### Objective
Quote, without change, all of the lines that follow.

-- Start of Recorded information --

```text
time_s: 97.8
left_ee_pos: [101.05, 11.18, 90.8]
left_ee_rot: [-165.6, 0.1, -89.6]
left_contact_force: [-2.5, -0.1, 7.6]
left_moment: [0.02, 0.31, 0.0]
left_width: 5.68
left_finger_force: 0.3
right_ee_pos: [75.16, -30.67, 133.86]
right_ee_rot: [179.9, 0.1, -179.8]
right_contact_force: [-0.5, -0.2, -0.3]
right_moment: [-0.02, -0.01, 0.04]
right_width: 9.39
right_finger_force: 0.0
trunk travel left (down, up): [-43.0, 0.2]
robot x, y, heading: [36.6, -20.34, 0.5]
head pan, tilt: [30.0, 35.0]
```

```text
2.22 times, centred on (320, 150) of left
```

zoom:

-- End of Recorded information --

### Correct response
```text
time_s: 97.8
left_ee_pos: [101.05, 11.18, 90.8]
left_ee_rot: [-165.6, 0.1, -89.6]
left_contact_force: [-2.5, -0.1, 7.6]
left_moment: [0.02, 0.31, 0.0]
left_width: 5.68
left_finger_force: 0.3
right_ee_pos: [75.16, -30.67, 133.86]
right_ee_rot: [179.9, 0.1, -179.8]
right_contact_force: [-0.5, -0.2, -0.3]
right_moment: [-0.02, -0.01, 0.04]
right_width: 9.39
right_finger_force: 0.0
trunk travel left (down, up): [-43.0, 0.2]
robot x, y, heading: [36.6, -20.34, 0.5]
head pan, tilt: [30.0, 35.0]
```

```text
2.22 times, centred on (320, 150) of left
```

zoom:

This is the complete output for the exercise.